The uncertainty around whether tariffs will remain in place at their current levels makes it more fraught for companies to invest in expensive facilities or supply chain overhauls, Jeremy Tancredi, partner of operations excellence and supply chain management at West Monroe, said at a recent Manufacturing Dive event.
He cautioned manufacturers against taking "drastic" measures to overhaul their supply chain until policies standardize and normalize, “and not making some of those decisions that may look good today under today’s landscape, but as it changes tomorrow, next week, next month, it doesn’t become as good a solution.”
Treasury Secretary Scott Bessent has been a vocal supporter of the Trump tariffs, saying in an April 4 interview with investment bank Jefferies that the duties could raise between $300 billion and $600 billion in revenue per year and protect domestic industries from what the administration views as unfair global practices.
In an interview on The Tucker Carlson Show earlier this month, Bessent said tariffs are the “beginning of a process” to reindustrialize the U.S. and push back against foreign economic systems like China’s, which subsidizes industry.
“If we could put on a 20% tariff, have the foreigners pay that, and use that money to bring down our government deficit and keep taxes low? That’s a very unique formula that hasn’t been tried in this country for a long time,” the secretary said.
The administration has particularly prioritized expanding domestic semiconductor production, using tariffs to incentivize TSMC and others to invest in the U.S. The policy stands in contrast to the Biden administration’s direct funding for the industry through its landmark CHIPS and Science Act.

Gary Clyde Hufbauer, a nonresident senior fellow at the Peterson Institute for International Economics, remains skeptical that either Biden or Trump’s approach can significantly grow U.S. production for mature and legacy chips, the larger, foundational semiconductors that the country currently imports from countries such as Taiwan, China or South Korea.
“There will be some additional production,” Hufbauer said. “I just am skeptical the U.S. can bring the cost down to the levels of South Korea, given the wage structure here and the fact that we don't have a history in those industries for a long time.”
Hufbauer added that new semiconductor factories would take a minimum of two years to build, and could still likely lead to more expensive products.
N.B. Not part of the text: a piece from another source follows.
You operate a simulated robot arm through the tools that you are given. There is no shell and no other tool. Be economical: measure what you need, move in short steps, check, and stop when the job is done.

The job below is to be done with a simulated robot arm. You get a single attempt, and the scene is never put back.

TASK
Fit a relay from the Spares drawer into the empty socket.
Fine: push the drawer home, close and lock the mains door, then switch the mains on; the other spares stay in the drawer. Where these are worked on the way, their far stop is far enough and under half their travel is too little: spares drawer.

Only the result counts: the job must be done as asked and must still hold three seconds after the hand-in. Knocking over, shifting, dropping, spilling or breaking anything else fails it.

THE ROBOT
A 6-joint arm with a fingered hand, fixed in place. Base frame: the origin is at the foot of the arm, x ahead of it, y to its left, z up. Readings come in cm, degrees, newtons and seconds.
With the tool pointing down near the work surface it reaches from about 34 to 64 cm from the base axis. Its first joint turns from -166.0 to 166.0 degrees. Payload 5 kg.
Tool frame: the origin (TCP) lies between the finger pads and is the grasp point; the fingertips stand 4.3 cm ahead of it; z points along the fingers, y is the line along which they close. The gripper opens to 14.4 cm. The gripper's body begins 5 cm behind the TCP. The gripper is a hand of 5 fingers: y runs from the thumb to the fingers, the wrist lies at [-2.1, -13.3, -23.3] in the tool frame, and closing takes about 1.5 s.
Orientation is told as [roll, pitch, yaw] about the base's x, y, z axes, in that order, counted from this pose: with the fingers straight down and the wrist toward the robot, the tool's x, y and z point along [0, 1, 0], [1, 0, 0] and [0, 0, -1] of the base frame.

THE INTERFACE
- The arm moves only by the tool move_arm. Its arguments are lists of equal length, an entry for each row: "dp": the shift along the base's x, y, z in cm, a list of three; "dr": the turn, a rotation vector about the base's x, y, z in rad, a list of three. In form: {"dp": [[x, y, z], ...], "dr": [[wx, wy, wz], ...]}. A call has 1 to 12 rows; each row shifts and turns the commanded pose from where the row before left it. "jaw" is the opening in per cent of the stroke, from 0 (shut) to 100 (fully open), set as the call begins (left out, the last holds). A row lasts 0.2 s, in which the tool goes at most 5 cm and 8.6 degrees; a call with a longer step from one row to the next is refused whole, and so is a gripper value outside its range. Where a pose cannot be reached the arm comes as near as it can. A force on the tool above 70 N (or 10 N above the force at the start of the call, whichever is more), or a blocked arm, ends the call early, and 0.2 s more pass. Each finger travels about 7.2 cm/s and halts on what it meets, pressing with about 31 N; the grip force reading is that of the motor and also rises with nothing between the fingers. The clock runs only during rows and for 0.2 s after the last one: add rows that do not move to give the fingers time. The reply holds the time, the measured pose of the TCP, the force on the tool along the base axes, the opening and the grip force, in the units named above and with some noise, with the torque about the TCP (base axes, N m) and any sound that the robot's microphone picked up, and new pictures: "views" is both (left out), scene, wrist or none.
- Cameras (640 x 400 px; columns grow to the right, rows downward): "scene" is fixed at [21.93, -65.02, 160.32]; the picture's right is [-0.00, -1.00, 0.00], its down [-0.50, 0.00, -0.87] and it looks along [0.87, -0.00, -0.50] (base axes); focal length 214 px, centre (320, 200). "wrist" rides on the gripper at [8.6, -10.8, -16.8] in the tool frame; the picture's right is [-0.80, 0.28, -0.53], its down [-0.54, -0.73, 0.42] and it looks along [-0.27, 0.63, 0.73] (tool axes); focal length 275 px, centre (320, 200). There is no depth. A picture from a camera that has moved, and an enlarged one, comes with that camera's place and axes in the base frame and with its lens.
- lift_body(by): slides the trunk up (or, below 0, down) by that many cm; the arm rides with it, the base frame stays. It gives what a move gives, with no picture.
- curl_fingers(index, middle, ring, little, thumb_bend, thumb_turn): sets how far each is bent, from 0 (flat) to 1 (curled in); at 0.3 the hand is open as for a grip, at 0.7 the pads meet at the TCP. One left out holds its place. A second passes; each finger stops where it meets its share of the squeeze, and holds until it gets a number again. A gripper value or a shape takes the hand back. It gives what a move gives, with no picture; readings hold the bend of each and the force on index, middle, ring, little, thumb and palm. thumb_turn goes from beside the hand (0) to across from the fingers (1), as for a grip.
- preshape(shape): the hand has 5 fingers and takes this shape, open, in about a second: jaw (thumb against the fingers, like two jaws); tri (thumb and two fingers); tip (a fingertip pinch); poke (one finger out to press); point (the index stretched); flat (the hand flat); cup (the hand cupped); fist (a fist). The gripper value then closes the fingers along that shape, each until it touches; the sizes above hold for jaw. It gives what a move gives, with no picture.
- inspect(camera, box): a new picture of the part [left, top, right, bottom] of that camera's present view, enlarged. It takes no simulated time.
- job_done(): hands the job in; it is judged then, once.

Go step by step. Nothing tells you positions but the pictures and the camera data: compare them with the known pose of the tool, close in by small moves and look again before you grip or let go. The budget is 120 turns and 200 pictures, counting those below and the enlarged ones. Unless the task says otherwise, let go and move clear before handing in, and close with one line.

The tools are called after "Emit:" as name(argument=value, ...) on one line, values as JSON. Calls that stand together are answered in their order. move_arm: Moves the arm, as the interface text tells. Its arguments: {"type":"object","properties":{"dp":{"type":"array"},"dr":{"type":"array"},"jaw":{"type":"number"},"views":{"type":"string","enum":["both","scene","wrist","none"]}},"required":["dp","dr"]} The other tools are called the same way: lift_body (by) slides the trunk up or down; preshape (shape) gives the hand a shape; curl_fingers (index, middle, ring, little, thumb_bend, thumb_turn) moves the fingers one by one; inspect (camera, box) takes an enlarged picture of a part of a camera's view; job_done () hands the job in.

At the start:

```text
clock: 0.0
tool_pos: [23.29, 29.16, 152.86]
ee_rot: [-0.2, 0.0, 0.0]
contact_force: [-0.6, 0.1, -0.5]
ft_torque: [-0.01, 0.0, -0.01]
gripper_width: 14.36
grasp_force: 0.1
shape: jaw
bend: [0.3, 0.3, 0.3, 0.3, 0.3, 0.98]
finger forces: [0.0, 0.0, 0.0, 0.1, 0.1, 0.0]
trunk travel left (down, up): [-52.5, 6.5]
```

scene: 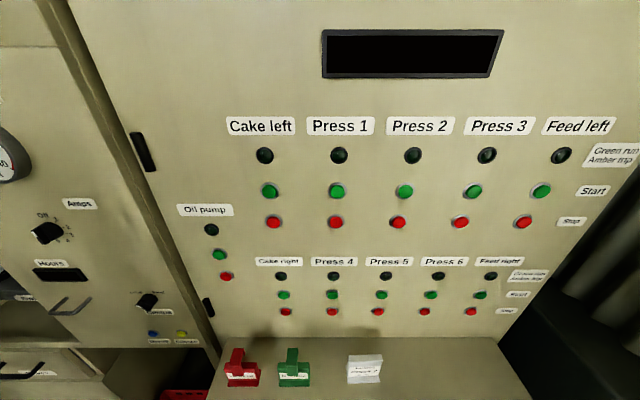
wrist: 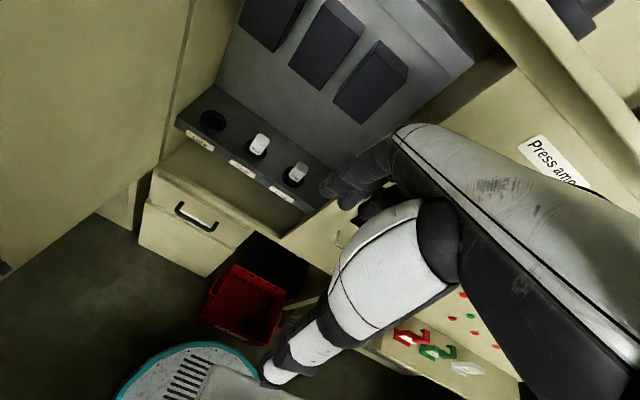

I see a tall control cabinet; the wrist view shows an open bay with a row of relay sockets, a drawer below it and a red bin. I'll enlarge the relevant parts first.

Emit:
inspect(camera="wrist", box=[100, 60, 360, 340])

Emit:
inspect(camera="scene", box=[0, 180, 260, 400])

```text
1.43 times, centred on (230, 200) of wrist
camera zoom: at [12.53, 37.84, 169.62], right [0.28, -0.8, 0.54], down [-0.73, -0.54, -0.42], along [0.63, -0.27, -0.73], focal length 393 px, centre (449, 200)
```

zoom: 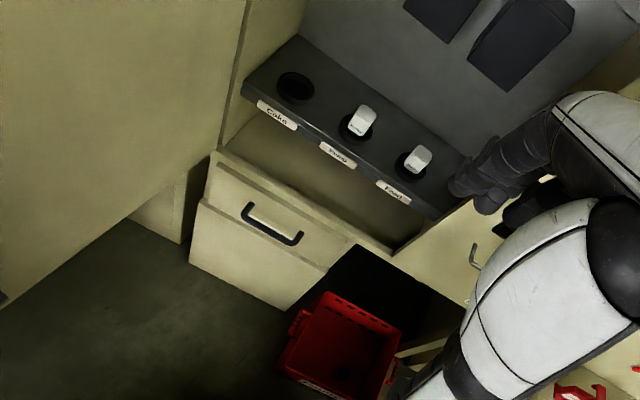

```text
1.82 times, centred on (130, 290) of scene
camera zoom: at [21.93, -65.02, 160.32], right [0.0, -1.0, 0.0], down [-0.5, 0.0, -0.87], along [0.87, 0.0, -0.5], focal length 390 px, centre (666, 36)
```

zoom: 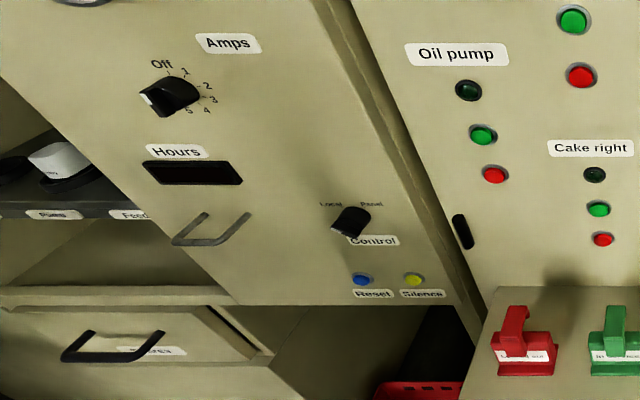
And while major firms like TSMC and Nvidia have made large-scale investment announcements, smaller manufacturers are less likely to do so while policy remains fluid.
“While those are pretty stunning announcements that the big firms have made, all the uncertainty that comes with Trump's changing tariff initiatives, the U.S. as a whole has actually depressed manufacturing investment,” Hufbauer said. “The uncertainty, for most firms, causes them to take a wait-and-see attitude.”
Even if Trump keeps tariffs in place throughout his presidency, Hufbauer added that “it’s hard to say what the next administration will do, given the general unpopularity of the tariff.”
Tariffs seek to turnaround a decades-long manufacturing decline
Looking beyond the current tariff policies, Robert Lawrence, an international trade professor at Harvard University, said that a deeper underlying issue is that less economic growth in advanced economies is powered by manufacturing.
Manufacturing's contribution to U.S. gross domestic product has been steadily declining over the past two decades. In 1997, manufacturing contributed to 16% of U.S. GDP. By 2021, that number had fallen to 11%, according to the World Bank.
Manufacturing’s contribution to the U.S. economy has fallen in recent decades
In Q3 2024, manufacturing contributed $2.93 trillion to the U.S. economy, roughly 10% of GDP, according to the National Institute of Standards and Technology.
There are multiple factors that contribute to the decline, including that U.S. consumers today spend less of their income on finished goods compared to decades past, Lawrence said.
"The combination of fast productivity growth, and what people who are richer do with their money, has meant that the share of manufacturing inevitably declines over time in advanced industrial economies," Lawrence said.
Increased global trade with countries where labor is cheaper, such as China, is often said to have contributed to a decline in U.S. manufacturing, as companies established production hubs abroad and consumers followed suit, increasingly buying less expensive, foreign-made goods.
Trump has also frequently blamed the North American Free Trade Agreement, which he renegotiated as the United States-Mexico-Canada Agreement in 2020, for the decline in domestic manufacturing, calling it “the worst trade deal probably ever made.”
Are more manufacturing jobs the win Trump claims?
The president has also been vocal in his assertion that tariffs will drive not only increased investment, but job growth.
While the U.S. did add 228,000 jobs in March, up from the revised 117,000 job increase in February, those numbers were before Trump's broad-based tariffs took effect in April. In the manufacturing industry, job growth remained relatively flat last month, adding only 1,000 jobs, according to the Bureau of Labor Statistics.
It remains to be seen if manufacturers will substantially increase hiring as a result of tariffs. Large-scale investments like TSMC's are said to come with the creation of thousands of jobs. At the same time, however, observers say unemployment overall could reach up to 4.7% by years' end, up from the current level of 4.2%, according to a CNBC report.
Further complicating the issue is that much like the size of the manufacturing economy, industry jobs have dropped steadily over the past several decades. Manufacturing employment has dropped from a high of more than 19 million jobs in 1979 to nearly 12.8 million in March 2025.
Fewer manufacturing jobs are needed today to produce the same amount of output, making the scale of success smaller, Lawrence said.
"If we were to eliminate the trade deficit by producing all those goods in the US, it would increase manufacturing employment by one to two percentage points. That's what success looks like," Lawrence said.
Economic policies need to adapt to meet the current state of demand, Lawrence said, rather than focus solely on trade.
"If you want to come up with solutions that really deal with the problems, and they are serious, of what people without college educations are earning and what left behind places that have lost manufacturing plants are doing, if you want to help them, you have to have policies specifically designed to meet the demand in the economy that is coming internally, rather than through international trade.”